* YOUR GOAL *
Repeat, exactly as written, every line from the one holding "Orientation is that" through the one holding "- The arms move". Leave out all other lines.

* RECORDED DATA *
++++++++++++++++++++
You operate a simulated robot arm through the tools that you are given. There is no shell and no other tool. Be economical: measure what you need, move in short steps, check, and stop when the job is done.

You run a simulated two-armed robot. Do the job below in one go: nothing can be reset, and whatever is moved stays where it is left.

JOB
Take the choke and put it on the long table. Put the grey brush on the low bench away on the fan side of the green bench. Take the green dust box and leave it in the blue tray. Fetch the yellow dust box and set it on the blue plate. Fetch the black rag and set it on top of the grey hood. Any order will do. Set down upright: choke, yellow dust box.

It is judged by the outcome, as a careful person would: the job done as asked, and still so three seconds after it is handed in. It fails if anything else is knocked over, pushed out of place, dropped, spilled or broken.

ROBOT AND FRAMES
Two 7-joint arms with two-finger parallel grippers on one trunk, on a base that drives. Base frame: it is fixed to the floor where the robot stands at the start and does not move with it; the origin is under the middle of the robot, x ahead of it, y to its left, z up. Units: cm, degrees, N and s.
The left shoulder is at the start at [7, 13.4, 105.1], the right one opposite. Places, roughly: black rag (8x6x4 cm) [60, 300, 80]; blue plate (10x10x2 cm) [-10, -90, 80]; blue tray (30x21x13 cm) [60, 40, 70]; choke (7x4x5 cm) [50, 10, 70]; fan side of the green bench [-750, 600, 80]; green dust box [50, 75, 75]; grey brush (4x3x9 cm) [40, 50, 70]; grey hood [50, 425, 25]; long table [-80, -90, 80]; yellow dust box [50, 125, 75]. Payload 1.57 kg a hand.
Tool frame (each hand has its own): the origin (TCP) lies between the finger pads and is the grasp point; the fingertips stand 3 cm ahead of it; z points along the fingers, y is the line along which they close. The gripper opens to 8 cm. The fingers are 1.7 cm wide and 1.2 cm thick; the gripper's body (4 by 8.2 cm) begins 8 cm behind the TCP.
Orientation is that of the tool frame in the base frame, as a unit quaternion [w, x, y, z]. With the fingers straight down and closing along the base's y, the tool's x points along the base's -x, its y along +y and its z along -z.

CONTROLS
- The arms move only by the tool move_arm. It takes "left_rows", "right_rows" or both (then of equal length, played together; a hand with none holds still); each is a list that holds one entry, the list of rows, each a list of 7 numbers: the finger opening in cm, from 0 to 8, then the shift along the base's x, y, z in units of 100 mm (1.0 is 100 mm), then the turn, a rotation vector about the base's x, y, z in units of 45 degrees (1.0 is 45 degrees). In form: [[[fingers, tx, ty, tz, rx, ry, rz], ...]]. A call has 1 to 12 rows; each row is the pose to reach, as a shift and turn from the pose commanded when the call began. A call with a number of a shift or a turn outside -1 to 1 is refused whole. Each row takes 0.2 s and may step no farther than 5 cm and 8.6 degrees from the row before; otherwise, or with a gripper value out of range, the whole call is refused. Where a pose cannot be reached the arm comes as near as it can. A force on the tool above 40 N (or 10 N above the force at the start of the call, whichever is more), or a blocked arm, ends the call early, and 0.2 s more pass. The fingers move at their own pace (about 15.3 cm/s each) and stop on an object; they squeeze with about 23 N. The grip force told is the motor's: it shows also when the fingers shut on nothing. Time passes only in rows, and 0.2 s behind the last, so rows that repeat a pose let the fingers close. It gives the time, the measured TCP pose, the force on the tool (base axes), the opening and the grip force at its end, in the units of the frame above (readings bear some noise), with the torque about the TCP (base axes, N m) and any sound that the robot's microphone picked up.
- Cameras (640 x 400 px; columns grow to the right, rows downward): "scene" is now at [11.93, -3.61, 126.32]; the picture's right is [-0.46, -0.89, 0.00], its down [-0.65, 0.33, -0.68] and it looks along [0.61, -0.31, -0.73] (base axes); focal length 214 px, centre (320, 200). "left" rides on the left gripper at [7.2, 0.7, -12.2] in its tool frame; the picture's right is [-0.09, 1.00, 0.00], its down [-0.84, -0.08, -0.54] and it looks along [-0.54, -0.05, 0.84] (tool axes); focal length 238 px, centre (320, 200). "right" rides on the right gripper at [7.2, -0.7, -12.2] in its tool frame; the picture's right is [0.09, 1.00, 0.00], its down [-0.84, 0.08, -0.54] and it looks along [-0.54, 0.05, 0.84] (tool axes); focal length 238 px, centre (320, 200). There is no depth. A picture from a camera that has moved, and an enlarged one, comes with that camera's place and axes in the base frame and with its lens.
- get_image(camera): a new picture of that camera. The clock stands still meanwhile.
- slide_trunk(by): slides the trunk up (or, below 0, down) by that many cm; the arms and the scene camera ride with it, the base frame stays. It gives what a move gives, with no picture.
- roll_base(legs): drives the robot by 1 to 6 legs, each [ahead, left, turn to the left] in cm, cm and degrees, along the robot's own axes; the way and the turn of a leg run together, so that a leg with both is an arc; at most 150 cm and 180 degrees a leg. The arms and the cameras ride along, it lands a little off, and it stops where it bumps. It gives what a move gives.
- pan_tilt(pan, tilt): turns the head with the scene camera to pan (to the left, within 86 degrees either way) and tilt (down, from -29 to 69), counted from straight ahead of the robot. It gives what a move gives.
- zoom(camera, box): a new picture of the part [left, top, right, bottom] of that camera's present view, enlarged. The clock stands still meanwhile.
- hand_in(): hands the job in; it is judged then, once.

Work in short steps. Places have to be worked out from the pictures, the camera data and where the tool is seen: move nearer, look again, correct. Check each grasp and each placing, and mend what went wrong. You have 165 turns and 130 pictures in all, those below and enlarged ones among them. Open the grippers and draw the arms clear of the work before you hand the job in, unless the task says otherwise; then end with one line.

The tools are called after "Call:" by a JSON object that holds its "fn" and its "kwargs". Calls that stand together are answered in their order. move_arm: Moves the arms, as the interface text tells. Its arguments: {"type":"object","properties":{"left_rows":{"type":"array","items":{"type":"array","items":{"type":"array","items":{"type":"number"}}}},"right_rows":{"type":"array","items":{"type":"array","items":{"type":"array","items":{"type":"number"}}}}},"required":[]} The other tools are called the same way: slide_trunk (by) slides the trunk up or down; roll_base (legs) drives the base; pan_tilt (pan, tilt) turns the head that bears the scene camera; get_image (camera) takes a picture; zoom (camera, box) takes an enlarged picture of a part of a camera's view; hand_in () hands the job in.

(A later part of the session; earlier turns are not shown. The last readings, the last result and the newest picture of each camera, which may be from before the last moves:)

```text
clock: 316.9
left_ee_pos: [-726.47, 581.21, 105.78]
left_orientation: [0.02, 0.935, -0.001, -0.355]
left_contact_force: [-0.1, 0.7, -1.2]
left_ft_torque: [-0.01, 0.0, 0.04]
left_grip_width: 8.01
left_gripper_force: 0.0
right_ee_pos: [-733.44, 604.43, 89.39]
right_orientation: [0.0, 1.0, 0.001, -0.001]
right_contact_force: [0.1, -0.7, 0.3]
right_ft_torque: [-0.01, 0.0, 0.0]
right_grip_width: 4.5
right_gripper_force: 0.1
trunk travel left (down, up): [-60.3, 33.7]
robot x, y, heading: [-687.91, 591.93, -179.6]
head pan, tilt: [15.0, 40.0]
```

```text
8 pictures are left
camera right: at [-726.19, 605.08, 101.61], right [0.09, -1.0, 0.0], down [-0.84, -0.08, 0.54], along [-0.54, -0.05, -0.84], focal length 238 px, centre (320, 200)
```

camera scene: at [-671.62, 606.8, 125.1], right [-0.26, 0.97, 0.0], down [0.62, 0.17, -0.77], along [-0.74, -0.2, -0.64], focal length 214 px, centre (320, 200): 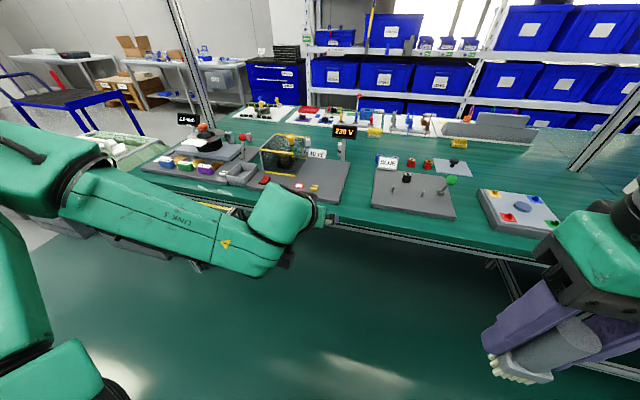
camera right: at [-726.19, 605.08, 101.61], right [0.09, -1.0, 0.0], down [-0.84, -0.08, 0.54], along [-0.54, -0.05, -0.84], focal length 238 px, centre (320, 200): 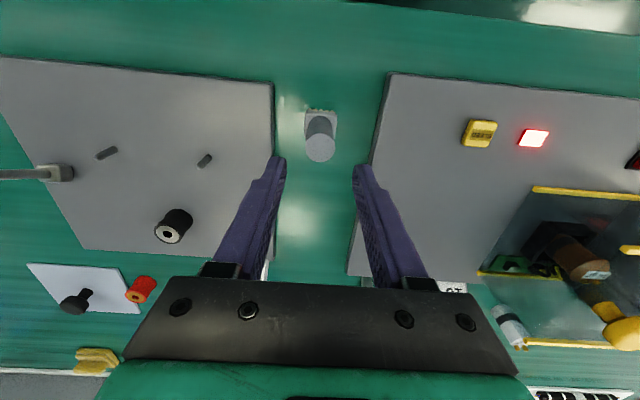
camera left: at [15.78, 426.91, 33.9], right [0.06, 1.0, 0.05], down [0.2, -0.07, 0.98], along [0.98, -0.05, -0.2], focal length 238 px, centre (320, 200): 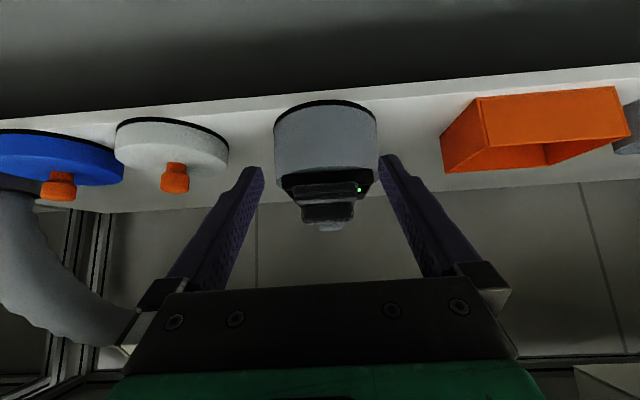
++++++++++++++++++++
* RESULT BELOW *
Orientation is that of the tool frame in the base frame, as a unit quaternion [w, x, y, z]. With the fingers straight down and closing along the base's y, the tool's x points along the base's -x, its y along +y and its z along -z.

CONTROLS
- The arms move only by the tool move_arm. It takes "left_rows", "right_rows" or both (then of equal length, played together; a hand with none holds still); each is a list that holds one entry, the list of rows, each a list of 7 numbers: the finger opening in cm, from 0 to 8, then the shift along the base's x, y, z in units of 100 mm (1.0 is 100 mm), then the turn, a rotation vector about the base's x, y, z in units of 45 degrees (1.0 is 45 degrees). In form: [[[fingers, tx, ty, tz, rx, ry, rz], ...]]. A call has 1 to 12 rows; each row is the pose to reach, as a shift and turn from the pose commanded when the call began. A call with a number of a shift or a turn outside -1 to 1 is refused whole. Each row takes 0.2 s and may step no farther than 5 cm and 8.6 degrees from the row before; otherwise, or with a gripper value out of range, the whole call is refused. Where a pose cannot be reached the arm comes as near as it can. A force on the tool above 40 N (or 10 N above the force at the start of the call, whichever is more), or a blocked arm, ends the call early, and 0.2 s more pass. The fingers move at their own pace (about 15.3 cm/s each) and stop on an object; they squeeze with about 23 N. The grip force told is the motor's: it shows also when the fingers shut on nothing. Time passes only in rows, and 0.2 s behind the last, so rows that repeat a pose let the fingers close. It gives the time, the measured TCP pose, the force on the tool (base axes), the opening and the grip force at its end, in the units of the frame above (readings bear some noise), with the torque about the TCP (base axes, N m) and any sound that the robot's microphone picked up.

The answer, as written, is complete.